L’Humanité : "TNT : Le PAF d’en haut, version CSA"
Article paru dans l’édition du 31 octobre 2002
L’Humanité Article paru dans l’édition du 31 octobre 2002. Les neufs sages ont révélé les vingt-trois chaînes retenues pour la future télévision numérique terrestre. Avec une prime donnée aux gros opérateurs. Après la France d’en bas de Raffarin, voici le PAF d’en haut version CSA. · voir la liste des chaînes retenues pour la télévision numérique terrestre (TNT), publiée mercredi dernier par
l’instance de régulation, un constat s’impose : les poids lourds ont décroché le gros lot. Parmi les soixante-six dossiers déposés il y a deux mois, vingt-trois chaînes ont gagné leur
billet d’entrée. Avec une prime donnée aux principaux opérateurs, déjà présents sur le
marché. Outre les huit chaînes publiques (six pour France Télévisions, plus Arte et la Chaîne
parlementaire), dont les canaux sont " réservés ", l’offre gratuite de la TNT comptera seize
chaînes nationales diffusées en clair. Aux côtés de TF1 et M6, on retrouve plusieurs semigénéralistes
: NT1, proposée par le groupe AB, TMC, propriété de Pathé, et Direct 8, la
chaîne de l’homme d’affaire Vincent Bolloré, qui continue ainsi à faire son trou dans le monde
de médias. Que du lourd... Pour le reste du gratuit, le CSA a misé sur des chaînes à dominante musicale : i-MCM, du
groupe Lagardère, M6 Music et NRJ TV (50 % de programmes musicaux). Un choix "
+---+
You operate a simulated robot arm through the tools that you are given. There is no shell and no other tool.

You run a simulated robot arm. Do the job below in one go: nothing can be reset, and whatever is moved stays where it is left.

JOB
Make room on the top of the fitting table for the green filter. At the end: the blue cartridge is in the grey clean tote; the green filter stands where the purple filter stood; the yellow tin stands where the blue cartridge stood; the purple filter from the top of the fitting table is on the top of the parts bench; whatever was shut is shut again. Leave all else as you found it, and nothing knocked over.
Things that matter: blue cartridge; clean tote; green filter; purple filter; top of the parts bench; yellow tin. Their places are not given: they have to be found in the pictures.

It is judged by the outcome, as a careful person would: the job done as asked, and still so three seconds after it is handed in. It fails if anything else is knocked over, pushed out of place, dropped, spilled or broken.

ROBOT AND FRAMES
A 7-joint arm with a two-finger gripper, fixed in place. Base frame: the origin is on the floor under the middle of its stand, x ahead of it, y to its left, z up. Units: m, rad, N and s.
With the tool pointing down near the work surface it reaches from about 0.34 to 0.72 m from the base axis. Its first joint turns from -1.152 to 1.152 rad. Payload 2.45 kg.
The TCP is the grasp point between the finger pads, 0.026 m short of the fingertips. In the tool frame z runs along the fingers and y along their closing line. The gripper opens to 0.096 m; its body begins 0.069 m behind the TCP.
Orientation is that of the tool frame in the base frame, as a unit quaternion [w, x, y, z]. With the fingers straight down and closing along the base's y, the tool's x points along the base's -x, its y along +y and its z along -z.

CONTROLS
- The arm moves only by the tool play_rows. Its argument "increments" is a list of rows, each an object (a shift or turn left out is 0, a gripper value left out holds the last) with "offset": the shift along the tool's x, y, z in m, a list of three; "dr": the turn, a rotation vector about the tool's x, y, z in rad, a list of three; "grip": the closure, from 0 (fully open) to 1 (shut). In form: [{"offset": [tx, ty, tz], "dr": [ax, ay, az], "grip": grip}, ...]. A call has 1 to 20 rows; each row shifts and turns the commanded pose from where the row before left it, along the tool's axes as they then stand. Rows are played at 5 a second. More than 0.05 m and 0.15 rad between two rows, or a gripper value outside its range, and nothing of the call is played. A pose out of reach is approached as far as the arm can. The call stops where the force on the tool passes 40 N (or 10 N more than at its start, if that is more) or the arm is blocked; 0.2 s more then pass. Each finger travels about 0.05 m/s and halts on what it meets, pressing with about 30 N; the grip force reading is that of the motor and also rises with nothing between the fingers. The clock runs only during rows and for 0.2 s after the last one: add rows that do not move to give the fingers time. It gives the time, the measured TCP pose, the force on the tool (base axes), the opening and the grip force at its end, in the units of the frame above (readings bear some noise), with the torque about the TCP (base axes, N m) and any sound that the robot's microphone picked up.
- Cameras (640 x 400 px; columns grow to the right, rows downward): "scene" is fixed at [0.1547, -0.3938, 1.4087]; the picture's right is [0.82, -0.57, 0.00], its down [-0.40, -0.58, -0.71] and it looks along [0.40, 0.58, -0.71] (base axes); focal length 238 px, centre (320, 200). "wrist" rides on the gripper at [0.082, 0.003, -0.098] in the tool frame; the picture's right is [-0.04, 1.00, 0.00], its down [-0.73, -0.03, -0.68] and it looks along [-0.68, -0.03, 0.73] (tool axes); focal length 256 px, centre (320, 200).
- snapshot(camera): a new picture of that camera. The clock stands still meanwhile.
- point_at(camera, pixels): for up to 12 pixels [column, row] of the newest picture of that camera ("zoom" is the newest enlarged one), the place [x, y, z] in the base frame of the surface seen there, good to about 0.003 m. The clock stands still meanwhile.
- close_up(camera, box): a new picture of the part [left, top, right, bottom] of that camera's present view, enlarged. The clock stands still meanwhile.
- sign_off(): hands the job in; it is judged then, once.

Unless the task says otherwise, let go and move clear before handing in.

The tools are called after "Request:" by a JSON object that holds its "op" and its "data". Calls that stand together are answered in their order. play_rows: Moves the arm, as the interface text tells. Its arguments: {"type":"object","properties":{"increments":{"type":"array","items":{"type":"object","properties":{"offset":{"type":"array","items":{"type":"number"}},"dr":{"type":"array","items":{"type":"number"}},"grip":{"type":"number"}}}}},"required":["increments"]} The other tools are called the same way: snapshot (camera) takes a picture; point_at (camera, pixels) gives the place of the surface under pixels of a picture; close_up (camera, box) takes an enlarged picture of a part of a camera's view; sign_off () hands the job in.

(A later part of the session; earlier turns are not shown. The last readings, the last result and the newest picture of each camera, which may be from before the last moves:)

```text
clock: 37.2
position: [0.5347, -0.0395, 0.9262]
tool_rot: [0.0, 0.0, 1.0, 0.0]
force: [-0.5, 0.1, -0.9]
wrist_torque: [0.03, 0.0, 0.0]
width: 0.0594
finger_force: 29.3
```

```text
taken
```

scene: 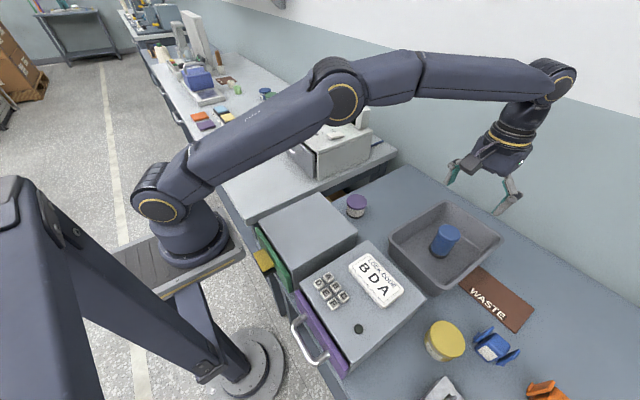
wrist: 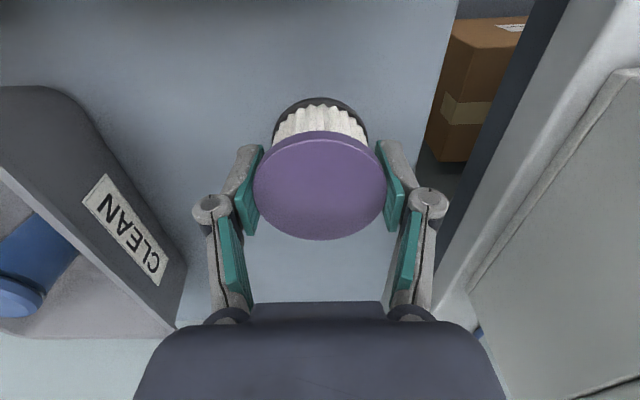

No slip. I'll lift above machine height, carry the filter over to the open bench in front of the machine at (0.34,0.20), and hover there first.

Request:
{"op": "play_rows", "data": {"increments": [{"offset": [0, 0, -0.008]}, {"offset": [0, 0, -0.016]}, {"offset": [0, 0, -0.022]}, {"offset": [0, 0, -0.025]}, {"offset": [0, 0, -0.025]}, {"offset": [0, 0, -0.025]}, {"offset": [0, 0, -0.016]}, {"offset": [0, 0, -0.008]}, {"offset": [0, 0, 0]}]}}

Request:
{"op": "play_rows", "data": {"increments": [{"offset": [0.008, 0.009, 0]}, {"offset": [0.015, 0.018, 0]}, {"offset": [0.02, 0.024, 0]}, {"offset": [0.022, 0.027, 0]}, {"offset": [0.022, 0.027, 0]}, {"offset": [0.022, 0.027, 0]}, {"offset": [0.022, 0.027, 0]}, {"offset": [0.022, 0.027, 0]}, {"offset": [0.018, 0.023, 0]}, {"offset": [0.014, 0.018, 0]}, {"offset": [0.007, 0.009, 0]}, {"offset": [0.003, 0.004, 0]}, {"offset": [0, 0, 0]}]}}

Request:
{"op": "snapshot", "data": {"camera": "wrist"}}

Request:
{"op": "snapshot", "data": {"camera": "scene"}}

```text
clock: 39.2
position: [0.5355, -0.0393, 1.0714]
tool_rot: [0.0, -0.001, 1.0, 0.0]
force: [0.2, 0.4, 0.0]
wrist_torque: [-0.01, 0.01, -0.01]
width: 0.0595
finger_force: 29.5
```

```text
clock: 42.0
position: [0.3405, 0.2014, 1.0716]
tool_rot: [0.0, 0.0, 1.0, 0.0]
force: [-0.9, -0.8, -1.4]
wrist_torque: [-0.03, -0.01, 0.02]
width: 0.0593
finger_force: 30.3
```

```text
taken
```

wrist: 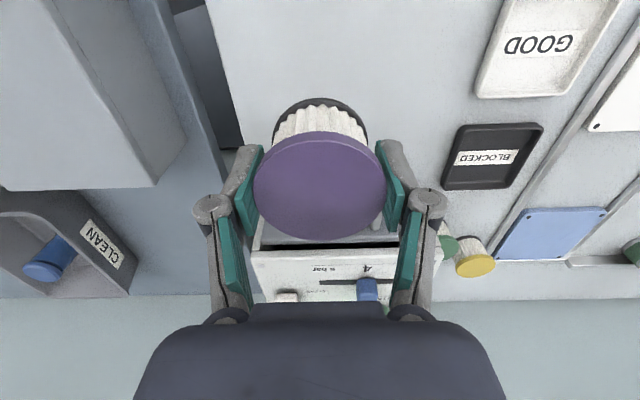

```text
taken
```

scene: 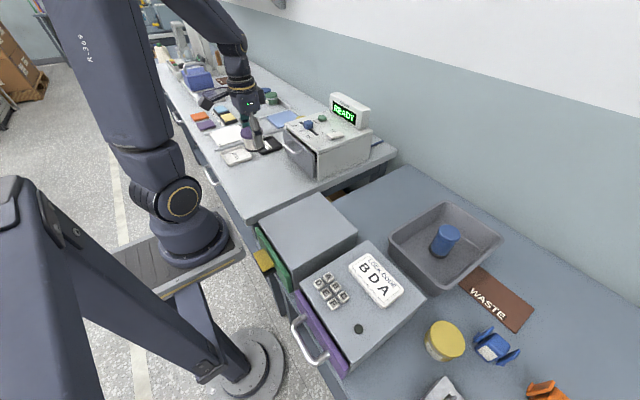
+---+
mélomaniaque " dicté surtout par la volonté du CSA de proposer des concurrents à M6 Music,
dont la présence était incontournable puisque, selon une décision du Conseil d’État, les
chaînes privées existantes héritaient automatiquement d’un canal.
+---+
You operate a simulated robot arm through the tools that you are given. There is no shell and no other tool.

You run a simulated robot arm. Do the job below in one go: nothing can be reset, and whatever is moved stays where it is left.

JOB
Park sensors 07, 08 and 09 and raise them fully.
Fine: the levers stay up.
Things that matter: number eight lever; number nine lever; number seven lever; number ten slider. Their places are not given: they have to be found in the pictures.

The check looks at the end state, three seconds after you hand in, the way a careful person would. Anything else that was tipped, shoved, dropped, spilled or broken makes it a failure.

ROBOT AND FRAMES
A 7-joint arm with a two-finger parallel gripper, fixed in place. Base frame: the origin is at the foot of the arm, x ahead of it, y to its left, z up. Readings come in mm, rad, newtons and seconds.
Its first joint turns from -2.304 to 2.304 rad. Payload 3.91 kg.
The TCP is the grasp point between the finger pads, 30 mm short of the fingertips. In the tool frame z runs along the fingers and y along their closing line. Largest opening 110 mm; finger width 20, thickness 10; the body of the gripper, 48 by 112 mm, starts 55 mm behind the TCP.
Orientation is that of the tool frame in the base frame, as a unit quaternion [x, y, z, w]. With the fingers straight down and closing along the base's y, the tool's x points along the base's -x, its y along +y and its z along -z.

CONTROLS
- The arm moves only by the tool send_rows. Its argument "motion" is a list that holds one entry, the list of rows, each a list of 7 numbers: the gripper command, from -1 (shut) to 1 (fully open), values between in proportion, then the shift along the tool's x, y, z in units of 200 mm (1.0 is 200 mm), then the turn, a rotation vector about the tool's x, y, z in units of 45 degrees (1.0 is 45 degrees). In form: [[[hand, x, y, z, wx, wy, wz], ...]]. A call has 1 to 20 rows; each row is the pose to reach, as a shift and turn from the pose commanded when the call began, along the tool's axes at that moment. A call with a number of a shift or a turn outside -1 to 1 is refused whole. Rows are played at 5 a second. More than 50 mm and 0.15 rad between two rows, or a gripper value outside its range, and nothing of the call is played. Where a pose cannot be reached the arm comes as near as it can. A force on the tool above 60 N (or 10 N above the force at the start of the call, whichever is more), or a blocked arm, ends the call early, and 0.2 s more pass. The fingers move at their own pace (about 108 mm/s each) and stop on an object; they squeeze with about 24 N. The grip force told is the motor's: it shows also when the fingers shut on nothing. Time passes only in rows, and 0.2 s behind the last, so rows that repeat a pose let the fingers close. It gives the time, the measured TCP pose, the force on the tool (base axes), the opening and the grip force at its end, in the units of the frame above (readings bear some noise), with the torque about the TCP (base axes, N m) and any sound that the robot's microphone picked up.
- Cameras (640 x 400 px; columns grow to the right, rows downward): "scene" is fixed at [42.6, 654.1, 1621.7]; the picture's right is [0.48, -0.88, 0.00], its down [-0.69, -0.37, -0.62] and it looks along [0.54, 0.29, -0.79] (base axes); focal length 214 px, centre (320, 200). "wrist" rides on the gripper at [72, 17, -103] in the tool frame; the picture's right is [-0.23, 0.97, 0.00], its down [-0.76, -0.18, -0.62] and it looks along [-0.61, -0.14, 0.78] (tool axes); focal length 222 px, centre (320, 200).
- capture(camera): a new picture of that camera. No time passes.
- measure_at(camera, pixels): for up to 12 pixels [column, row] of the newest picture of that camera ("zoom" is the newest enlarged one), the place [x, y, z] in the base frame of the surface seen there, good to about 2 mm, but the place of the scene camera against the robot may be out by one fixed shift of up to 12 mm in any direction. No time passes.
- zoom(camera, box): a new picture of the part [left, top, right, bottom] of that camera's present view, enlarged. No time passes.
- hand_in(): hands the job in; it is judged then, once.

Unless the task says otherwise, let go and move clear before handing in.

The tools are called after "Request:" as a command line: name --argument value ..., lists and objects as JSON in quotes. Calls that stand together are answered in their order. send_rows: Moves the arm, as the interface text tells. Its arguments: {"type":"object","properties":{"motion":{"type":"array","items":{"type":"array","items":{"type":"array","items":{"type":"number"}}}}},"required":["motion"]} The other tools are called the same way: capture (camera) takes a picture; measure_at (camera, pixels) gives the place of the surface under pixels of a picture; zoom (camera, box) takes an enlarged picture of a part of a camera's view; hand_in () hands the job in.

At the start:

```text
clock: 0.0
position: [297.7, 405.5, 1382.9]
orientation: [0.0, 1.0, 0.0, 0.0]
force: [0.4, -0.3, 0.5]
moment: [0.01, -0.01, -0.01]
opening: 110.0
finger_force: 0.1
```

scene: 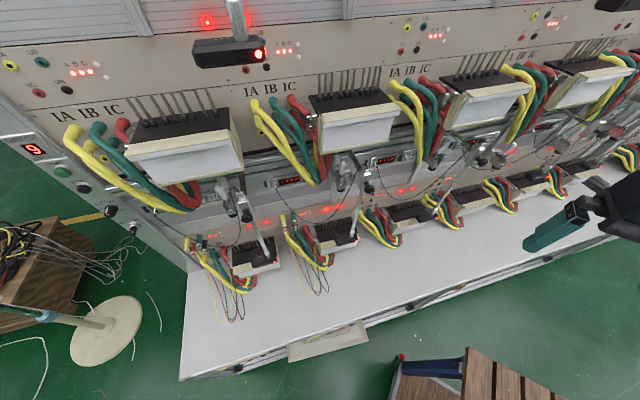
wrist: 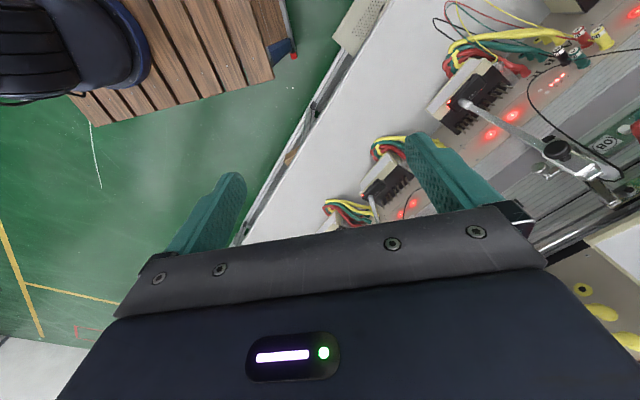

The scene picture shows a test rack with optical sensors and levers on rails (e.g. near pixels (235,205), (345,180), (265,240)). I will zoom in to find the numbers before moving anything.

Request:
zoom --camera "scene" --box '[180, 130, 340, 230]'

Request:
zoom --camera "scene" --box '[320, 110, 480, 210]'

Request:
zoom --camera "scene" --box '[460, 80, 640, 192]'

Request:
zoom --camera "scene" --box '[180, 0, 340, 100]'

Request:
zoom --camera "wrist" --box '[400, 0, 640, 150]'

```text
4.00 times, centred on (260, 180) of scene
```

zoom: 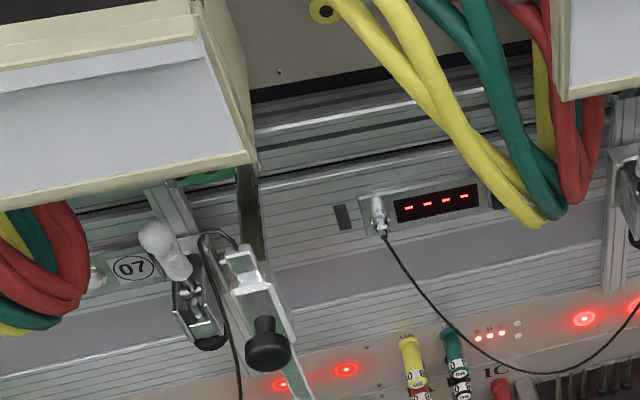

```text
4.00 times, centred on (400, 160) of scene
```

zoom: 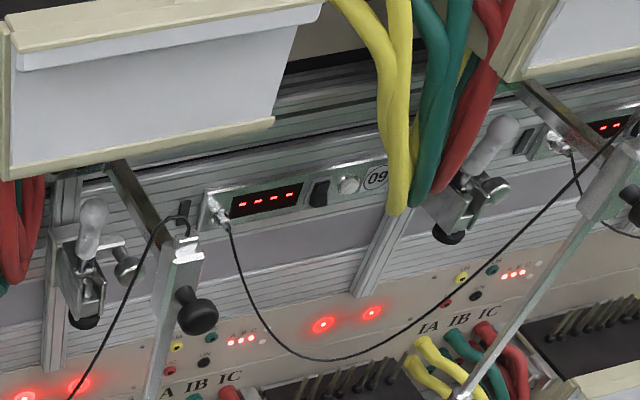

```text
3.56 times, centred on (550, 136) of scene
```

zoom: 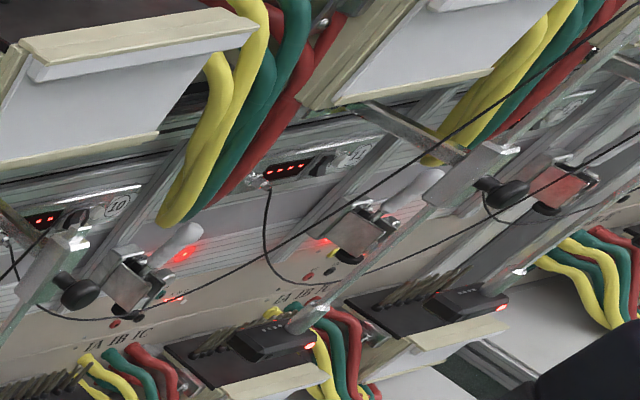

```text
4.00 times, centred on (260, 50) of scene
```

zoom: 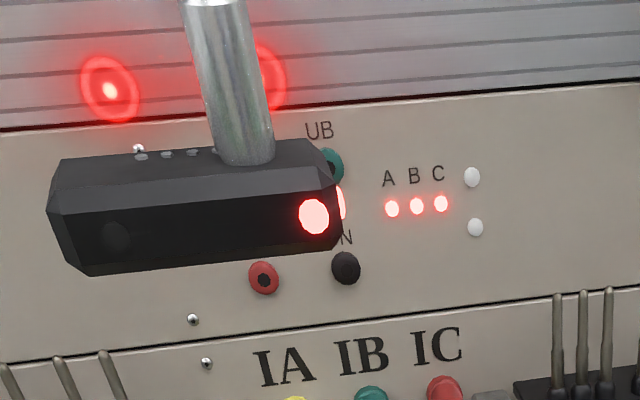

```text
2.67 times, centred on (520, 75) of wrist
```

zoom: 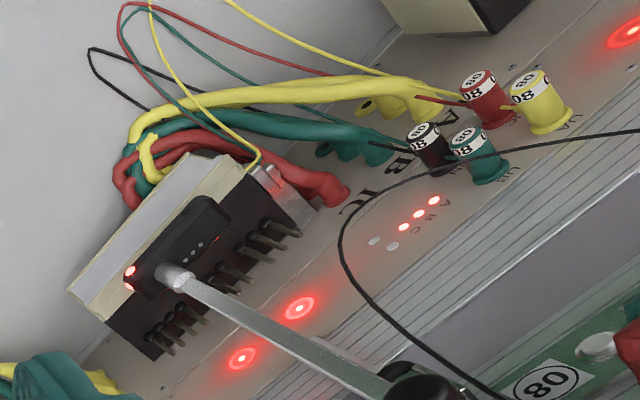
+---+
· ce paysage accessible à tous, via un décodeur qui devrait coûter environ 150 euros,
s’ajoutent quinze chaînes payantes et cryptées. Parmi les heureux élus, Canal Plus se taille la
part du lion. En plus de sa chaîne mère, le groupe, présidé par Xavier Couture, obtient un
canal pour Cinécinémas, un pour i-Télévision et un pour Sport+, nouvelle chaîne issue de la
fusion des catalogues de droits sportifs de la chaîne cryptée et de Pathé Sport. Mieux : Canal
J et Planète, deux chaînes codétenues par Canal Plus et Lagardère, sont aussi de la partie...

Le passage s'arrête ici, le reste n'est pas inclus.